3 Attacks From The Front Headlock In BJJ

While it has experienced a recent uptick in its popularity, the front headlock is perhaps the most under-appreciated position in all of Brazilian Jiu-Jitsu and Submission Grappling. Although the position’s origins can be found in wrestling, due to the fact that the front headlock allows easy access to the opponent’s neck for strangles, it is quite useful for BJJ.

The first step to control the front headlock properly is to grab your opponent’s chin with one of your hands while your same side shoulder rests on the base of their neck. Your other hand should then grab their elbow (on the same side as that hand) and attempt to pull it towards you. Your goal is to pull the opponent’s elbow away from their body, creating a space between their knee and elbow. While it is not always necessary, a good piece of advice for beginners is to take your knees off the mat as this will keep your weight on your opponent’s neck. Now we can begin with our attacks.

 

1) The Guillotine

Due to the nature of the front headlock position, the Guillotine Choke is the most popular, and some would say the most effective submission to come from this position. Due to the ever-increasing popularity of Mixed Martial Arts, even a Brazilian Jiu-Jitsu neophyte will be familiar with the Guillotine Choke. While the Guillotine Choke used to be considered an unsophisticated move used only by big strong guys, modern BJJ has disproved this notion as it has become the preferred weapon of many smaller, more technical grapplers like Marcelo Garcia and Jeff Glover. The “unsophisticated” stereotype undoubtedly originated from the intrinsic simplicity of the Guillotine, as all the attacker has to do is grab the neck and squeeze. While it is possible to submit opponents this way, the Guillotine Choke and all its variations are highly technical maneuvers that require excessive practice if you wish to become skilled in them.

In order to attack the Guillotine Choke from the Front headlock, the first thing you will have to do is release the grip you have on your opponent’s elbow and clasp your own wrist that is cupping your opponent’s chin. Then squeeze both of your elbows to your body as you place your shoulder on the back of your opponent’s neck, taking the excess space out of the choke. Next, slide the shin of the leg that is on the same side as your choking arm across your opponent’s belly as the other leg is thrown over their back. The leg that is across the belly is responsible for preventing the opponent from stacking you, while your other leg will stop them from rolling out of the strangle. From here, pull both of your wrists up as you use your shoulder to keep their head down, forcing them to tap. Make sure you practice slowly, as this maneuver can be quite painful on your training partners.

 

2) Go Behind to the Back

As the front headlock position forces our opponent to have their back facing the ceiling, it is no surprise that we will be looking to take advantage of this and take their back. The first step to taking the back is to execute a Go Behind. As mentioned previously, once you establish a front headlock you should be using one of your hands to pull the opponent’s elbow away from their knee. Once you have successfully opened that space, you can use both of your arms to pull your opponent forward as you spin behind them, putting your knee in the hole you created between their knee and elbow. You should now be facing the same direction as them. This maneuver is known as a Go Behind.

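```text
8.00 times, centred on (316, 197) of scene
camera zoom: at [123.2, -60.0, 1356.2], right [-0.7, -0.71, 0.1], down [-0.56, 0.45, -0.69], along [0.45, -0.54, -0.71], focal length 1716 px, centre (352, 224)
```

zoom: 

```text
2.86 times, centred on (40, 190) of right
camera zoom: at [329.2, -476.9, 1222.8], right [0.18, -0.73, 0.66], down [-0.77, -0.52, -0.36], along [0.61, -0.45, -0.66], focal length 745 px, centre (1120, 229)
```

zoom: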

From this position, you can start looking for strangles and armlocks, but we are going to be looking to take the back. If you are on the right side of your opponent, take your right arm and thread it between your opponent’s neck and shoulder, while your left arm goes under their left armpit, locking your hands together. This is known as an over-under. Now, switch your right knee out for your left knee, making sure to keep the “hole” between your opponent’s elbow and knee open. You should now be facing perpendicular to them.

The final step is to briefly rise to your feet as you pull up, lifting them up to create space underneath them. You can now insert your back hooks and fall to your side. You know have your opponent’s back and can start to attack from there!

 

3) Turn Over

While our first two attacks are incredibly effective, sometimes you will feel that you need to establish a top position on your opponent. If you would like to take Side Control of Mount, that is when we would use the Turn Over.

If you have your right arm around your opponent’s chin, then the first step to executing a Turn Over is to move to your left so that you are perpendicular to your opponent. Your left hand, which was grabbing your opponent’s right elbow should slide under their body and grab their left elbow. Now your right hand should grab their left elbow as well so that both of your hands are on their left elbow with one arm above their arms and one arm below them. From here, simply pull your hands towards you as you drive forward, dropping your opponent to their side. From here you can move to your preferred top control, whether that is Side Control, Knee on Belly, or Mount. This move is not too dissimilar from the cow catcher seen in the video above.

 

While these three moves are some of the most popular and high percentage attacks from the front headlock, they are by no means the only ones you will need. There are countless more ways to attack your opponent’s arms, legs, and neck from the front headlock, so make sure you get on the mats and experiment as much as possible!